As Shown Opposite Hand Assemblies

Hello everyone,

I have a drawing that must display an as shown and opposite hand assembly. My company does not want 2 separate drawings because it makes for too much editing of common things like notes and revisions. So typically we would have a keysketch showing the opposite hand on the same drawing. All easy to do.

The sticky part is with the Parts List. The as shown assembly needs to call out as shown parts and the opposite as shown assembly needs to call out the opposite as shown parts. The attached image file is an example how we would like our Parts List  to look in the end. Qty 1 is the normal Qty that defaults in Inventor, so this would be the base view's Qty. Qty 2 is a custom property that we currently set to the base view's Qty also, then we override it where needed.

 

Is there any feasible way to get Qty 1 and Qty 2 to follow their respective assemblies?

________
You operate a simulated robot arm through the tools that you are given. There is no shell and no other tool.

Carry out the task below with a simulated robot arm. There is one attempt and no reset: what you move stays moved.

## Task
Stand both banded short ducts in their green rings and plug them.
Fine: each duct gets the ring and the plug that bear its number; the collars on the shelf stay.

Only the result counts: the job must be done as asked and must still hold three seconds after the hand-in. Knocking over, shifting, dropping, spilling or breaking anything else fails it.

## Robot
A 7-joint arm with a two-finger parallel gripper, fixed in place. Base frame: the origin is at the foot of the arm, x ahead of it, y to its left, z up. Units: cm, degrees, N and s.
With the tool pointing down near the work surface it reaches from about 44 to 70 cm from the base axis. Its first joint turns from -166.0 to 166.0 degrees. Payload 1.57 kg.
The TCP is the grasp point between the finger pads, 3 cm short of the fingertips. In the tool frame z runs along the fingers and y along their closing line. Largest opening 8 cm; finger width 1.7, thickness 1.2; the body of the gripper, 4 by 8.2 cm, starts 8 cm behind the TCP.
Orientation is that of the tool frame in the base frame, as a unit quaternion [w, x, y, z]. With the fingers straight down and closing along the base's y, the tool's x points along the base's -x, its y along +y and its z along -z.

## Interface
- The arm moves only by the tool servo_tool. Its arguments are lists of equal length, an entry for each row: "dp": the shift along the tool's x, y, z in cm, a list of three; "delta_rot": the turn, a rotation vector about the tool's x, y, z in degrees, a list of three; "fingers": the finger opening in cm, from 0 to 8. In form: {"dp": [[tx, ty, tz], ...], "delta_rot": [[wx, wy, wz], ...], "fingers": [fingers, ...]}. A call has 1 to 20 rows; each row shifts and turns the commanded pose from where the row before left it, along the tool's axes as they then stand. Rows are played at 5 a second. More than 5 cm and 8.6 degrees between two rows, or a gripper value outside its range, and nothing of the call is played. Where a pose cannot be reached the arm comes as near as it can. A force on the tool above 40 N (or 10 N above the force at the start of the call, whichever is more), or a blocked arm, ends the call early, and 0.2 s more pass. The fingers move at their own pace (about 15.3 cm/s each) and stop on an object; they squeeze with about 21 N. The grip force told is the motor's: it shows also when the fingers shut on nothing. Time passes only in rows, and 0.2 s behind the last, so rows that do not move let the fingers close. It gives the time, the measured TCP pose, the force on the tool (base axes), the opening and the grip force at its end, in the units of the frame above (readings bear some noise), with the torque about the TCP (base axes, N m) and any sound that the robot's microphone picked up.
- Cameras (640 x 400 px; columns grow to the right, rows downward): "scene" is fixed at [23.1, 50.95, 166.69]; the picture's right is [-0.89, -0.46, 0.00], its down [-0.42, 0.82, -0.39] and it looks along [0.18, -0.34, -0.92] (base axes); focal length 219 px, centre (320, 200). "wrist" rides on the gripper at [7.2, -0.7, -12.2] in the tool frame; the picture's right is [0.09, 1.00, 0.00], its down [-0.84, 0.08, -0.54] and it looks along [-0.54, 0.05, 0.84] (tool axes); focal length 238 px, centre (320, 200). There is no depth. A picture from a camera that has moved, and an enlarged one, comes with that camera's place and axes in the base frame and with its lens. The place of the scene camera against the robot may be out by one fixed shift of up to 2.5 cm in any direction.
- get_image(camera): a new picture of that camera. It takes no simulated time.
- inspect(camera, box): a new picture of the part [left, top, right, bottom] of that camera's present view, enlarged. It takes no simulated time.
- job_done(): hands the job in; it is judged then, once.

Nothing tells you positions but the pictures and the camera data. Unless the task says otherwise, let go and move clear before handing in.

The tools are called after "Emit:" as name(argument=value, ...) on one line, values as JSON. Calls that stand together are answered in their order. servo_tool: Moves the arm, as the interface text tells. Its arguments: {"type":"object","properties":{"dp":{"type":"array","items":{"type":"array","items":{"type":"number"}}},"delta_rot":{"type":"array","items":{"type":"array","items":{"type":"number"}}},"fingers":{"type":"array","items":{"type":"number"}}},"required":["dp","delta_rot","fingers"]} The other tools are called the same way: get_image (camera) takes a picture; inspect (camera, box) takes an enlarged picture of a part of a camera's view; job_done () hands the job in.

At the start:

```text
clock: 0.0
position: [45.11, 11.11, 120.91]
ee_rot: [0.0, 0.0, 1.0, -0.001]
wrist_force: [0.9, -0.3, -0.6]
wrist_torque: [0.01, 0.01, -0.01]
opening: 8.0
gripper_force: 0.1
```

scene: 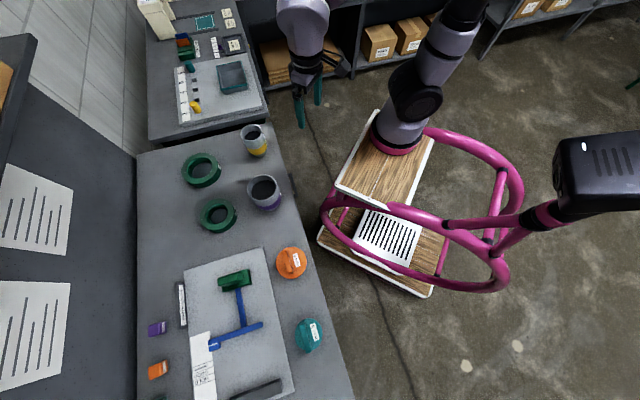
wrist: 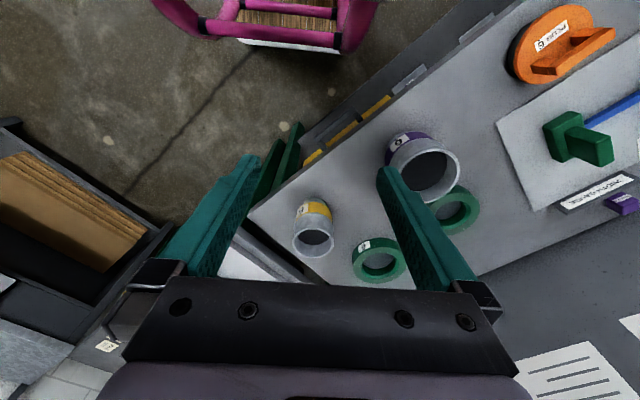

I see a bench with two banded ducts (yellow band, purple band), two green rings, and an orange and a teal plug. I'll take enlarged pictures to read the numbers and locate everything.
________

My feeling is this is not possible, but I thought I would throw it out here for discussion.

 

Thanks All.

Mike Eck
Master Drafter/ CAD Programmer
Using Inventor 2018
3 REPLIES 3
Message 2 of 4
karthur1
in reply to: meck

I don't see a way for you to get the Qty1 and Qty 2 in the same parts list.  You could manually add that column and add custom rows, but I would not recommend that you do that.

 

I understand what you are saying about not wanting to create new drawings for the opp hand assemblies, but that really is the best way to do it.  With that, you get a complete list of what it takes to build the opp hand and the as shown.  Everybody can clearly see what it takes to build each... end of story.

 

In the Acad days, we would just note, "one as shown/one opp hand" on the assembly.  That leads to all sorts of confusion later especially when somebody wants a replacement part.

 

Kirk A.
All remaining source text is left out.